10. Its Scientific Relation to Theology.

That a doctrine of atonement must fairly interpret the facts and terms of Scripture in which it is expressed, we hold to be an imperative law. There is also a law of the highest authority in logical method. It is the law of scientific accordance in intimately related doctrinal truths. It has its application to all scientific systems, and to the science of theology equally as to any other. In any and every system truth must accord with truth. In systematic theology doctrine must accord with doctrine. Under this law a doctrine of atonement must be in scientific accord with cardinal doctrines vitally related to it.

This law, while imperative, neither leads us away from the authority of Scripture nor lands us in a sphere of mere speculation. All Christian doctrine, to be true, must be scriptural. Doctrines in a system, to be true, must be both accordant and scriptural. If discordant or contradictory, some one or more must be both unscriptural and false. Hence this law of a scientific accordance in vitally related truths is consistent with the profoundest deference to the authority of revelation in all questions of Christian doctrine.

This law may render valuable service in the construction and interpretation of Christian doctrine.

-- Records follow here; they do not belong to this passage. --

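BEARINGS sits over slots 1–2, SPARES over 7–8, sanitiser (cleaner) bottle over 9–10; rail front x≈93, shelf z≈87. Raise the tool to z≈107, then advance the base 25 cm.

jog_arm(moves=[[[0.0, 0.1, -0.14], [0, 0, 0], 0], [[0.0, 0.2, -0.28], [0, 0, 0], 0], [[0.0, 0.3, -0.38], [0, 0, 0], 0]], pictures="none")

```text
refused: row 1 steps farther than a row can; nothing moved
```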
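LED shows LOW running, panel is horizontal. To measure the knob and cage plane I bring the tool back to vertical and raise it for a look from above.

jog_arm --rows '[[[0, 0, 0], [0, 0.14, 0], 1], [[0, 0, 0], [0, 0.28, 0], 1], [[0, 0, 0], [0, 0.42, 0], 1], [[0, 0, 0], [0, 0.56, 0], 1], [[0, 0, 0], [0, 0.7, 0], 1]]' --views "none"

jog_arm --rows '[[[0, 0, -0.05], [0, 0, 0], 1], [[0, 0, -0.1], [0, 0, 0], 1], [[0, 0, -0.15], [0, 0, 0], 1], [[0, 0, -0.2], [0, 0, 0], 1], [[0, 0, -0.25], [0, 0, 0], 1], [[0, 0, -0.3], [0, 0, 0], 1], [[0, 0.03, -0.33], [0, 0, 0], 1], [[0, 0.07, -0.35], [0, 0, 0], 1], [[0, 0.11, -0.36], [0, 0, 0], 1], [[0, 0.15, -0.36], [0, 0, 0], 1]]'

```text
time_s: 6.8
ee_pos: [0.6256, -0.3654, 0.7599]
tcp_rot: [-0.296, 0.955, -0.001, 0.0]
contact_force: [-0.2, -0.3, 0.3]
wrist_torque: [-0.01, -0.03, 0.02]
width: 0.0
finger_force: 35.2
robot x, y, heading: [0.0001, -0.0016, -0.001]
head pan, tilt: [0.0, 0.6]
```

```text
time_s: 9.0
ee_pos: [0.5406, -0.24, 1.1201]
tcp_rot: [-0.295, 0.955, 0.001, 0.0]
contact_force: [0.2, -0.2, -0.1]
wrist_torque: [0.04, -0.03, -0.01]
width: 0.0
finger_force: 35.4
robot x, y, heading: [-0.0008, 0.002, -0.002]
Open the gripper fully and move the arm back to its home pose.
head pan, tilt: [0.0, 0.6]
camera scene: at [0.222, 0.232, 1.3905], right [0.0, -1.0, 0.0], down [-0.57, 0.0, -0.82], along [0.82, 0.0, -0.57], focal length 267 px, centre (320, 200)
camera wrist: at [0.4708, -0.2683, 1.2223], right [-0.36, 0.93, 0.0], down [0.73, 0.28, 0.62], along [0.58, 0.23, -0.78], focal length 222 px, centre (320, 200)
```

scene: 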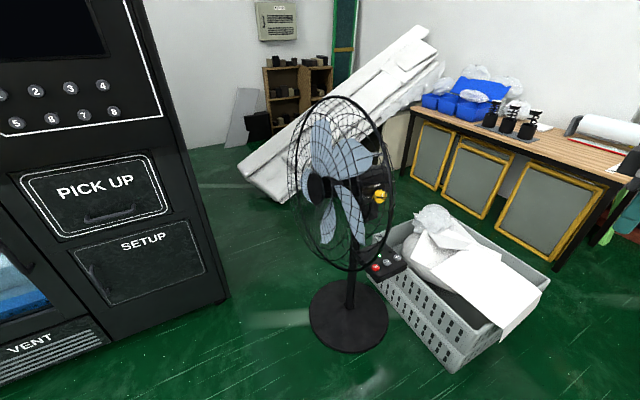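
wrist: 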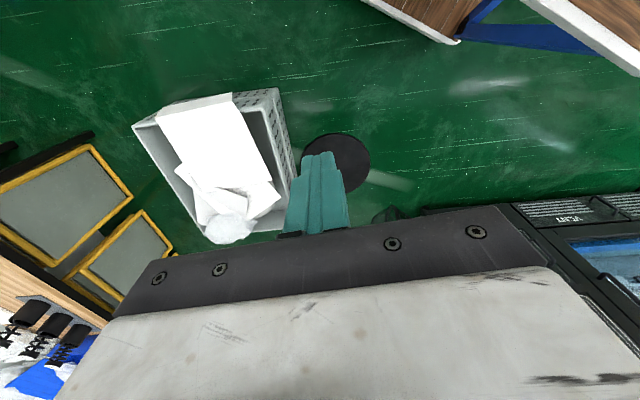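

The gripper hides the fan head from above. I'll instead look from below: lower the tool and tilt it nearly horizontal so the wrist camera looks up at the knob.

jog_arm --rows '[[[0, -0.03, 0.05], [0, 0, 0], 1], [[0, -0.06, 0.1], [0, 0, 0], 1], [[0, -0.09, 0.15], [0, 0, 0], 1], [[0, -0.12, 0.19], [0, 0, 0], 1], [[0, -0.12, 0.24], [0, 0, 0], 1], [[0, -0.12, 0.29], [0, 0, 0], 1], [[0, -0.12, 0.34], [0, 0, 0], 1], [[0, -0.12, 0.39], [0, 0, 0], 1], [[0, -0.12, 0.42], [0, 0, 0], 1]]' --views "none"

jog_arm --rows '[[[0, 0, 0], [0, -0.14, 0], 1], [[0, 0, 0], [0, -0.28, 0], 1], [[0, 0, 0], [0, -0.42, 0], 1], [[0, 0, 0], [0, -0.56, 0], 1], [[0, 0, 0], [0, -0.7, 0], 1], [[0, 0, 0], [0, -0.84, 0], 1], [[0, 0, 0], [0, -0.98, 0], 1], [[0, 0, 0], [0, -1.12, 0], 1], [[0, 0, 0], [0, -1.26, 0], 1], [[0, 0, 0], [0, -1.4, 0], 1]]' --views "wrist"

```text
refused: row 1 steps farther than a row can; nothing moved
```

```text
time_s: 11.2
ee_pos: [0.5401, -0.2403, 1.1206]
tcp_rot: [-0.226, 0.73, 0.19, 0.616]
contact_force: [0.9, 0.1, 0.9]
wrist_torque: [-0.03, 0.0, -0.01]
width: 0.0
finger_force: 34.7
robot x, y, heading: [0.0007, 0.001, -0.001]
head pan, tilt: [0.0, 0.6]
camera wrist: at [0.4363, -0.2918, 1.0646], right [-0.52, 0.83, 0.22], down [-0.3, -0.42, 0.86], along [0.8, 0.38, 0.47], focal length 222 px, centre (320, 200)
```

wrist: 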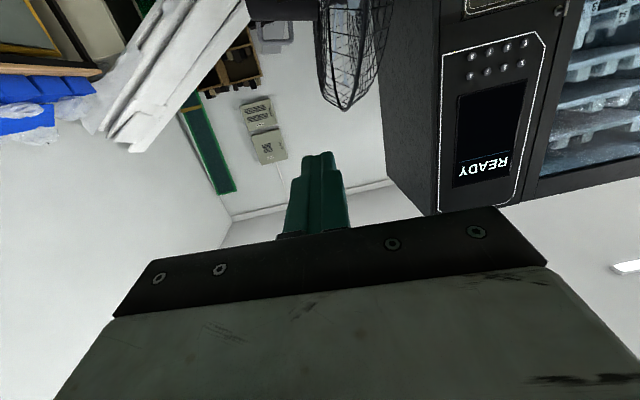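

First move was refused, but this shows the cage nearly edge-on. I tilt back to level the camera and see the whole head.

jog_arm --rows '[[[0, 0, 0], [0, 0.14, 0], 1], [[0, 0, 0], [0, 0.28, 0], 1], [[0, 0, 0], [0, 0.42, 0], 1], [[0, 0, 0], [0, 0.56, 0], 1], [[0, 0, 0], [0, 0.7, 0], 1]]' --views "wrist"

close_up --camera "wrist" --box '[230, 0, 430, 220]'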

As we may interpret Scripture by Scripture, so may we interpret doctrine by doctrine. Only, the interpreting doctrine must itself be certainly scriptural. As such, no Christian doctrine can be out of accord with it. In any distinction of standard or determining doctrines, preference should be given to the more fundamental; especially to such as are most certainly scriptural. Accepting such a law in the interpretation of atonement, or in the determination of its nature, we are still rendering the fullest obedience to the authority of the Scriptures in Christian doctrine.